◆ TEXT TO READ:

-- START --

BenQ PE7800 - Summary, Pros, Cons
BenQ's PE7800 receives a Hot Product Award, for Mid-Priced Home Theater Projectors (Typically between $2100 and $3999.)
Get out your credit card – you’ve found it!
At least, you have just found the best HT projector shipping today, that can purchase for under $3000. There are HT projectors out there selling for thousands more that don't offer any better viewing enjoyment than this BenQ.
You get a great image – “transparent” when watching the PE7800 - you don’t notice that you are watching a projector, you notice that you are watching a movie… Sure, if you are close enough, you can spot some pixels (mostly in the credits, etc), but very, very few would sit that close (the ”we like to sit in first 10 rows of the movie theater” type viewers). If it is a problem, try the more expensive PE8700+.
So for many, this may be the big question:
BenQ PE7800 vs PE8700
“Should I buy the PE7800, or the PE8700, for the additional $1200 - $1600 dollars?
First, lets say, that my comments throughout, compare the 7800 with the 8700. BenQ, however has replaced the PE8700 with the newer PE8700+. Since the newer model has the Mustange HD2+ chip, instead of the HD2 chip, it does deliver higher contrast (2500:1 instead of 2000:1). That will give the more expensive BenQ projector an edge in handling blacks and shadow detail, although a 25% improvement is contrast is detectable, it is not great.
Let’s forget that for the moment, and say that the PE8700+ has a small advantage there. Which to buy?
I suggest you think this way: For today’s DVD’s and much of what is broadcast in HDTV, you are unlikely to be able to detect a difference in resolution between the two projectors.
Quicktip: Even if the resolution broadcast is at the highest level, much of the content being broadcast, was not filmed at resolutions that can rival the broadcast, so your source is only as good as the weakest link.
If, however, you have a first class HDTV broadcast with great hi-def source material, you will be able to see a slight difference in sharpness.
So, if you are going for a relatively large screen for your room, and will sit fairly close, you can justify the more expensive projector, however if you are sitting further back (roughly what would be 2/3 back in a theater) you are not likely to see any difference.
Other thoughts: The PE7800 is 800 lumens compared with the brighter 8700, so if you want to push your image onto a 110” or larger screen, the 8700 will have the advantage.
Instead, think about DVDs – today’s DVD's can’t match either projector’s resolution, but the next generation will almost certainly be slightly higher resolution than the PE7800, and likely will be 1280x720, the native resolution of the PE8700+. That means no scaling needed with the more expensive projector.

-- END --

◆ TASK INSTRUCTIONS: Give the stretch of the text to read that starts with "So, if you are" and ends with "have the advantage.", unchanged.

◆ RECORDED DATA:
-- START --

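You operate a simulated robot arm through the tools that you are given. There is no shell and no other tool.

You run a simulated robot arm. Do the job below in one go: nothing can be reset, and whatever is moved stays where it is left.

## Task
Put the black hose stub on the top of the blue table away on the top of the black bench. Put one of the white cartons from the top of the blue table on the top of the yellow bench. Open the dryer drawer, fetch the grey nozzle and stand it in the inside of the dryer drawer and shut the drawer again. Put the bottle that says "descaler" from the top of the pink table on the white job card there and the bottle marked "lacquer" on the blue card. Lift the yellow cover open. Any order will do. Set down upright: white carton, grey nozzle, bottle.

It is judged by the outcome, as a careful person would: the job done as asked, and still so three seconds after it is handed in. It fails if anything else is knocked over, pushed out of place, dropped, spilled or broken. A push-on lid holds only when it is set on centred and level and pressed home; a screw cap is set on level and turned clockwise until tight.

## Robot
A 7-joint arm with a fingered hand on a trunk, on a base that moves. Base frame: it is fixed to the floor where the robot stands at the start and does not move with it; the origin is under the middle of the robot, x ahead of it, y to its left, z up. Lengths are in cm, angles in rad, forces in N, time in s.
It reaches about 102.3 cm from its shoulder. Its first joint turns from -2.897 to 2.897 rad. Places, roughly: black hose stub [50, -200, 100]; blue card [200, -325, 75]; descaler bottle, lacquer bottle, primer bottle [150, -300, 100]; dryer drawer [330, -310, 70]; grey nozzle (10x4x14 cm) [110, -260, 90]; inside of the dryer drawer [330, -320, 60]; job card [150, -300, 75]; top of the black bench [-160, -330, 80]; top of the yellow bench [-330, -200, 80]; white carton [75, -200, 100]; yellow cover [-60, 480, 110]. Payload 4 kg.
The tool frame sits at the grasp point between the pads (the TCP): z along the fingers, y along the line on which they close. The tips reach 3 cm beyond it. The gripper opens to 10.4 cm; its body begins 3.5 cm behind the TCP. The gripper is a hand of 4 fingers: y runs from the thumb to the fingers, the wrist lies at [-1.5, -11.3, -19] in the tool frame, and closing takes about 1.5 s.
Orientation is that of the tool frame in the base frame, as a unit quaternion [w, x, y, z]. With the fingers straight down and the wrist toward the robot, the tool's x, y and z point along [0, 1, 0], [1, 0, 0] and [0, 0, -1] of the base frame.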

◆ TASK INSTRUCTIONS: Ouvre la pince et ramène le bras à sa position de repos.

-- END --

◆ REPLY TO THE EXERCISE:
So, if you are going for a relatively large screen for your room, and will sit fairly close, you can justify the more expensive projector, however if you are sitting further back (roughly what would be 2/3 back in a theater) you are not likely to see any difference.
Other thoughts: The PE7800 is 800 lumens compared with the brighter 8700, so if you want to push your image onto a 110” or larger screen, the 8700 will have the advantage.